Please copy out the portion of the excerpt to read from "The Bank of" to "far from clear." without changes.

------ Material provided ------

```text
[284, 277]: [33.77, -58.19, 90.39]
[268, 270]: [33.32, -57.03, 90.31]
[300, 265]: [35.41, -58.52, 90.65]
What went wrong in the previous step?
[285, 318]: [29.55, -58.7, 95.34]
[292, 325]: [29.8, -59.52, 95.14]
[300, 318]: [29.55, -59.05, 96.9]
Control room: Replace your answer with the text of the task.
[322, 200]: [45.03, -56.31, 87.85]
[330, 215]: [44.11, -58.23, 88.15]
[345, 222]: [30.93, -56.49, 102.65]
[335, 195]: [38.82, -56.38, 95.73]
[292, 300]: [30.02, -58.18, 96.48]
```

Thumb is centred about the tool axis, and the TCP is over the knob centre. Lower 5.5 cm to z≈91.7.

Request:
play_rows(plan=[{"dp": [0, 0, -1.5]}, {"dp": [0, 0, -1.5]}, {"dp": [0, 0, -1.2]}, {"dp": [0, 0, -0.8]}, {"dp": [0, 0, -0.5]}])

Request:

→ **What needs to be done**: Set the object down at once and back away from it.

------ Excerpt to read ------

The Bank of Thailand (BOT)’s obligation worth Bt6 trillion will not translate into public debt as feared by many, the central bank insists, though the explanation it has offered is far from clear.

 

 

Chantawan Sutcharitkul, BOT’s assistant governor, said on Friday (June 12) that many people misunderstood the central bank’s balance sheet, which shows it has liabilities worth Bt6 trillion. 

 

The central bank’s debts come from its normal market operations – when there is liquidity flooding into the market, the central bank issues bonds to manage the financial market and when the market faces tight liquidity, the central bank reduces the issuing of bonds in order to inject liquidity back into the market, she said. 

 

“The central bank also buys foreign currency when there is a large capital inflow into the Kingdom, so while the bank has obligations, it also has large assets in the form of foreign currencies,” she added.

------

→ **Result for this task**:
The Bank of Thailand (BOT)’s obligation worth Bt6 trillion will not translate into public debt as feared by many, the central bank insists, though the explanation it has offered is far from clear.